最後に、国や自治体(特殊法人など)が発信する情報があります。これは税金を使って発信しているものです。これまでも、そしてこれからも一定の情報を発信し続けるでしょうが、全体に占める量は微々たるものです。


ところで、インターネットユーザーが気づかなければならないことがあります。それは無料の情報には限界があるということです。無料の情報だけで何もかもが賄えると思ってはいけません。無料の情報と有料の情報にはやはり大きな差があります。インターネットでいくら検索しても断片的な知識が付くだけで、本を一冊読んだ時のような体系的な知識を得ることはできません。このことは、ほとんどの人が理解していると思います。
世間には消費者はインターネットの情報にはお金を払わないという考えがあるようですが、この考えは正しくありません。必要な情報がそれに見合う価格で売られていれば消費者は買います。かつては音楽ファイルを違法にダウンロードするのが主流でしたが、現在では携帯サイトやアップルから着うたやデータを購入するのが一般的になりました。消費者は価格に見合う内容だと考えればインターネットでもデータを買うのです。

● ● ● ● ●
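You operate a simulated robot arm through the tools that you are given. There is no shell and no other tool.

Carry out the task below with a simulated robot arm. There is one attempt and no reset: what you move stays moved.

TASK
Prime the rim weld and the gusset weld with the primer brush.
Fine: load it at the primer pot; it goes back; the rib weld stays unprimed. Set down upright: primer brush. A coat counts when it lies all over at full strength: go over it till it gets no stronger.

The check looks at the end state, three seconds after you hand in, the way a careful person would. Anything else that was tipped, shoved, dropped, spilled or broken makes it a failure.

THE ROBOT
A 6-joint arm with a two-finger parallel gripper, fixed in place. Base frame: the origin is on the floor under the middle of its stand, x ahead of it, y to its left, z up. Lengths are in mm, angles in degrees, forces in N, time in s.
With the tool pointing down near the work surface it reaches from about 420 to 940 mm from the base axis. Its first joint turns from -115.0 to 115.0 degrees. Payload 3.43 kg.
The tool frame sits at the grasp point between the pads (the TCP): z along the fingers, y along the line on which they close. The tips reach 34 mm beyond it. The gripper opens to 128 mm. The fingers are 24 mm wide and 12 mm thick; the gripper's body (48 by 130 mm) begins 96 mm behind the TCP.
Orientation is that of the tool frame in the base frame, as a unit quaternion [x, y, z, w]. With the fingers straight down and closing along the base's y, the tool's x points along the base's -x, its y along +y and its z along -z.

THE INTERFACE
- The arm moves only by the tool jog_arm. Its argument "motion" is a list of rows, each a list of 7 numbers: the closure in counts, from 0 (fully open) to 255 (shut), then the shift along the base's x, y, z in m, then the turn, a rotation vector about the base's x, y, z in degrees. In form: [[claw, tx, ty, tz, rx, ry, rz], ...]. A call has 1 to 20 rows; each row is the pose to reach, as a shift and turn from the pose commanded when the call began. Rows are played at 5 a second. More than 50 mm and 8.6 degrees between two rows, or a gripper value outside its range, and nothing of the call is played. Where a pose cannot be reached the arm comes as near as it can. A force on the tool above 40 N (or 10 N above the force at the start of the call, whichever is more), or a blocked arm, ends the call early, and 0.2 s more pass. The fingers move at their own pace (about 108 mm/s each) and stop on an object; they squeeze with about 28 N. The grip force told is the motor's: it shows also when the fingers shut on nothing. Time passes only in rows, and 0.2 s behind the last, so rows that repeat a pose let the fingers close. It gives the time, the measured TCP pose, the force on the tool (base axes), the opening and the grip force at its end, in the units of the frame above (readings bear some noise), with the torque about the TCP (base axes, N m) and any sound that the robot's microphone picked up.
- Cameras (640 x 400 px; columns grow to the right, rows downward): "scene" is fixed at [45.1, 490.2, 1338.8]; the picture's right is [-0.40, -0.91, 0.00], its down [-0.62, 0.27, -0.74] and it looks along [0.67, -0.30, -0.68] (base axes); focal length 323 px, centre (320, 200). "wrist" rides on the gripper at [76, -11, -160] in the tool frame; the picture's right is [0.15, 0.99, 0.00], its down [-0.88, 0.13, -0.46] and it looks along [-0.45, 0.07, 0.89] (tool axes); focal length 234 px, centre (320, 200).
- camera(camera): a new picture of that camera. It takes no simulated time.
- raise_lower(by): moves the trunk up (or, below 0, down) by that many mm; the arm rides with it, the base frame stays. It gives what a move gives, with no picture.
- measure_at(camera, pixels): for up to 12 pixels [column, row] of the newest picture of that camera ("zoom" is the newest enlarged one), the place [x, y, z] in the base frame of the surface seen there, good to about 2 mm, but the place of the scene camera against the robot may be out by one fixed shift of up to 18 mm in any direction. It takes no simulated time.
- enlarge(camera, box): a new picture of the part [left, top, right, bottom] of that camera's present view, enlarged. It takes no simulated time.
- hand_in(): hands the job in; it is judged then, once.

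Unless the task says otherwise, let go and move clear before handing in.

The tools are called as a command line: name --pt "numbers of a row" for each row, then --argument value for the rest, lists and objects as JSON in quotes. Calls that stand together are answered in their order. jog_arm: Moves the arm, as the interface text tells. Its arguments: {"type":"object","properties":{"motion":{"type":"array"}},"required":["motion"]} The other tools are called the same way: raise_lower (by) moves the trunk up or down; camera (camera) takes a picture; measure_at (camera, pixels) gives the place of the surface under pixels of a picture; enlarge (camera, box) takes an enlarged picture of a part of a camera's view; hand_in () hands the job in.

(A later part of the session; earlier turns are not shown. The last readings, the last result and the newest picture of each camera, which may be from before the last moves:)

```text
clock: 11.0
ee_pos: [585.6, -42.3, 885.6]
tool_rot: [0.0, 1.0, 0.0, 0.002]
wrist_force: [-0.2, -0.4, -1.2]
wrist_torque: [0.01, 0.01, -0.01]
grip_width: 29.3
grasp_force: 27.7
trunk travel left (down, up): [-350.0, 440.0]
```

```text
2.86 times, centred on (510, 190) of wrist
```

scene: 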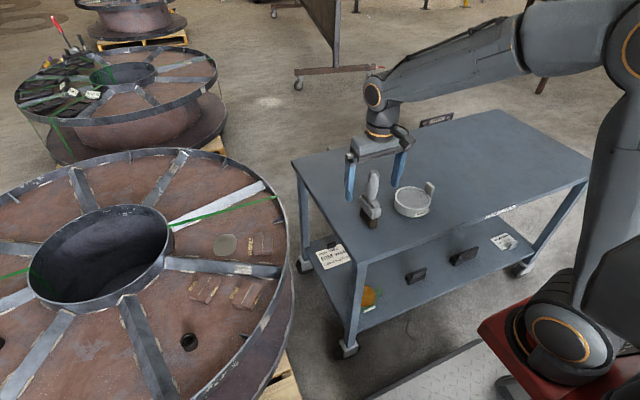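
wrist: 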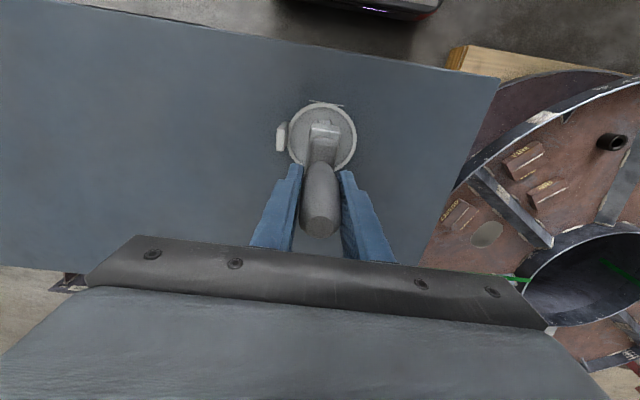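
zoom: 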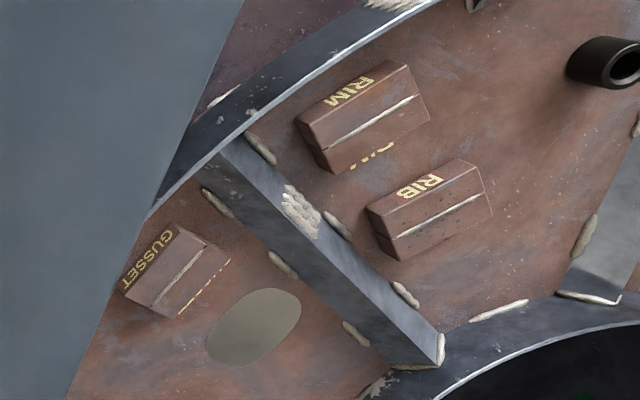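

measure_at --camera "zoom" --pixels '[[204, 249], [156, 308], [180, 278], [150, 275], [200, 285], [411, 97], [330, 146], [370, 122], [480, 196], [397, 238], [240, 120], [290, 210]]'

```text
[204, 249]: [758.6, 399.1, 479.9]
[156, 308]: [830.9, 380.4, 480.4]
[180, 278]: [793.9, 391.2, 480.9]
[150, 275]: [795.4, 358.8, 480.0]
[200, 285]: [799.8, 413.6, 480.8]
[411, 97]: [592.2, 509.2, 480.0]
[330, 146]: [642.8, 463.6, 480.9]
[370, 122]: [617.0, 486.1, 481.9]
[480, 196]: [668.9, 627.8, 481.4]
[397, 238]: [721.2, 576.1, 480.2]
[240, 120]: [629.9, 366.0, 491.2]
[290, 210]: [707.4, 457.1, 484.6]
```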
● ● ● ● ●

問題は「買い方」と「使い方」、そして何よりも「内容と価格」が重要になります。電子書籍について考えてみると、電子書籍をどのようにして買うか、買った電子書籍はどのように使えるのか、そして何よりもお金を支払う「内容」があるのかが問題なのです。


まず、「買い方」はクレジットカードが主になるでしょう*1。クレジットカードを作れない人に対してはエディやワオンなどが使えるようになっていれば良いでしょう。このあたりの整備はここ10年で既に終わっていると思います。


問題は「使い方」がまだよくわからないところです。電子書籍は、一度買ったらいつでもどこでも読める状態でなければいけません。そうするにはクラウドを利用することが最も優れています。購入情報がIDで管理され、IDとパスワードを入力すればいつでもどこでも、どの端末からでもダウンロードして読める状態にすべきです。そうすれば消費者は安心してお金を払うようになるでしょう。グーグルはこのような方式を採用していますので一般化する可能性が一番高いでしょう。これに対して、アップルやアマゾンは専用端末が必要ですので長期的に一般化するとは思えません。


電子書籍の「内容」は、紙の書籍よりも高い質が求められるでしょう。現在、書店に並んでいる書籍のかなりの部分は、同じような情報がインターネット上に無料で並んでいます。無料で手に入るものに対してお金を支払う人はいません。もともと、多くの出版社が素人並みの内容で小銭を稼ぐ商売をしていたところがありますので、その点は反省していただくしかありません。電子書籍には、無料で閲覧できるサイトよりも高い質が求められます。
また、電子書籍は現在の紙の書籍と同じ「価格」では売れないでしょう。というのも、電子書籍はID管理が前提になりますので、売却したり他人に貸したりできません。家族で共有することも規約で禁止されるでしょう。今のところ印刷も難しいようです*2。そうなると電子書籍は財産として考えると現在の紙の書籍よりも制限が多いのです。紙の書籍と同じ価格では多くの消費者は紙の本を選ぶでしょう。「価格」は電子書籍に見合ったものにしなければなりません。


電子書籍の普及に関して現時点で技術的な問題は一つもありません。あとは、消費者が求めているものを適切な手段を使い、適切な価格で提供するだけです。そうすれば、電子書籍はかなり普及するでしょう。

*1:今更クレジットカードを作りたくないという人を相手にする気にはなれません。携帯電話と同じですからインターネットの利便性を享受したいならあきらめて頂くしかありません。

*2:ただし、将来的には印刷も可能になるかもしれません。全部をプリンターで印刷するような無駄なことをする人はまずいません。